22. This question has been considered by a Bench of this court in Commissioner of Income-tax v. Raman and Raman Ltd. : 71ITR345(Mad) . That was a case where a managing director and a director were voted substantial remuneration. The remuneration so paid to them was disallowed by the income-tax authorities. But the Tribunal allowed it in full. In upholding the order of the Tribunal, this court observed at page 348 as follows :
'We accept the principle that for eligibility of an allowance under Section 10(2)(xv), there should be a nexus between the expenditure and the purpose of the business and the expenditure should have been wholly and exclusively laid out for that purpose. The first part of this proposition may not raise any problem of complexity, for its determination will be on a factual basis. From the given facts, it should be easy to say whether there is any connection between the expenditure and the purpose of the business. But the expression, 'wholly and exclusively laid out' is capable of raising fine questions. But we do not propose in this case to embark on that aspect, for it has not been suggested at any stage of the assessment proceedings that factually the payment as remuneration has not been made and in that character. It is also obvious that the remuneration was paid to the directors in that capacity. Once those facts sre found, seldom can the revenue or the court justifiably claim to put itself in the armchair of a businessman or in the position of the board of directors and assume the role of ascertaining how much is a reasonable remuneration, having regard to all the circumstances. That is a matter of business expediency and should be wisely left to the businessman concerned or the board of directors. But that is not to say that the revenue or the court should simply take it for granted that once the payment has been as a fact made as remuneration, it is necessarily wholly and exclusively laid out for the purpose of the business. There may be cases where the quantum of remuneration claimed to have been paid is so patently excessive that it may throw doubt at the honesty and purpose of the outgoing.'
23. Where a person to whom the remuneration is paid is not a genuine entity or the recipient has not rendered any service, then there will be no difficulty in disallowing the amount paid as not having been wholly and exclusively laid out for the purpose of the business. Where, however, the recipient entity is genuine and where it is found that service had been rendered, it would not be proper for the income-tax authorities or the Tribunal to determine what, according to them, can be a reasonable remuneration. Where the amount paid is so patenly excessive, it could throw doubt on the honesty and purpose of the outgoing so as to merit the disallowance. Where, however, it is found that the recipient entity is a genuine one, that it has rendered service and that the remuneration is not patently excessive then it would not be proper to proceed to disallow the amount either on subjective standards or from extraneous considerations. The businessman must have an elbow-room to operate so as to consider for -himself the expenditure to be incurred for the purpose of carrying on his business. It would be difficult to evolve any formula as such in cases of this kind and the question of disallowance has to be considered from the point of view of a businessman and in the light of all the facts and the circumstances of each case.

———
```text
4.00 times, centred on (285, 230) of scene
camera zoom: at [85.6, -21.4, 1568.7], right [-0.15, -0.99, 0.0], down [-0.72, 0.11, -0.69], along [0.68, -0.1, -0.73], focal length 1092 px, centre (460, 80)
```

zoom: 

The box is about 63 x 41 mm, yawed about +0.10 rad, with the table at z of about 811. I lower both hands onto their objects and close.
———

24. Applying the principle mentioned above, we may consider the justification made by the Tribunal for the disallowance. The fact that the assessee-firm has not asked for increase in the earlier years is neither here nor there. The increase has to be asked for at some particular point of time and it cannot be denied merely because it had not been put up at any earlier point of time. The genuineness of the selling agency firm is not in dispute here and cannot be in dispute especially because it has dealt inother goods for substantial amounts, and earned substantial profits for several years. The fact that it has rendered services has all along been recognised including the year under consideration, as otherwise the remuneration as claimed in the earlier years or a part of the claim in this year would not have been allowed. In our opinion, it is illogical to say that 10% discount would be reasonable if it is allowed to a dealer as such but 10% commission would be unreasonable, if it is allowed to an agent. The fact that an agency was required to market the products is not open to dispute, as in this case, there has been a marketing agency right from the commencement. In fact, the earlier agency of V. C. Ramalingam & Sons was remunerated at 61/4% while the assessee-firm that succeeded it was granted only 5%. The need for the agency having been established, the question ultimately turns on the reasonableness of the remuneration. If 10% as discount is reasonable if paid to a dealer, then the same percentage to an agent cannot be considered so patently excessive as to merit the disallowance. It is true that a dealer would have to bear the losses, while an agent may not have to bear the losses. But this consideration is only theoretical and academic as far as this case is concerned. There is no material to show that the agent herein had entered into sale transactions on credit entailing any loss to the assessee firm. Nor is there any material to show that the assessee-firm was saddled with the accumulated stock of unsold goods as a result of any inaction or failure on the part of the agency firm, to sell the goods. Further, if and when any such loss occurs, it would be open to the assessee to terminate the agreement as it is one at will.
25. The circumstances that the partners of the selling agents are relations of the partners of the assessee-firm cannot cloud the issue here. The appointment as the selling agent was made at a time when Narayana Chettiar was the financing partner and Ramanlal was only a working partner. It is not as if Ramanlal was free to appoint selling agents of his choice without reference to other partners. In our view, the conclusion of the Tribunal that a part of the remuneration was not wholly and exclusively laid out for the purpose of the business is devoid of any material to support it. We consider that the disallowance as made by the Tribunal is not proper.
26. In the result, we answer the question referred in the negative and against the revenue. The assessee will have its costs. Counsel's fee Rs. 250.